Pick out each line below containing "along".

╭──

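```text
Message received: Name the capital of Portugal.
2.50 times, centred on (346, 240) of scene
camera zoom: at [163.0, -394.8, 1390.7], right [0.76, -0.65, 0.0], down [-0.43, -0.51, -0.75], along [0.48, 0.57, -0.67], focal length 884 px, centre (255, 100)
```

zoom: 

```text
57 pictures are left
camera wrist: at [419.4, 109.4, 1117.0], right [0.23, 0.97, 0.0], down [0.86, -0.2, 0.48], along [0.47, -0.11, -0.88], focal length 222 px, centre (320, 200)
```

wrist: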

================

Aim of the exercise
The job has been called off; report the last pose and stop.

╰──

Task output
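camera zoom: at [163.0, -394.8, 1390.7], right [0.76, -0.65, 0.0], down [-0.43, -0.51, -0.75], along [0.48, 0.57, -0.67], focal length 884 px, centre (255, 100)
camera wrist: at [419.4, 109.4, 1117.0], right [0.23, 0.97, 0.0], down [0.86, -0.2, 0.48], along [0.47, -0.11, -0.88], focal length 222 px, centre (320, 200)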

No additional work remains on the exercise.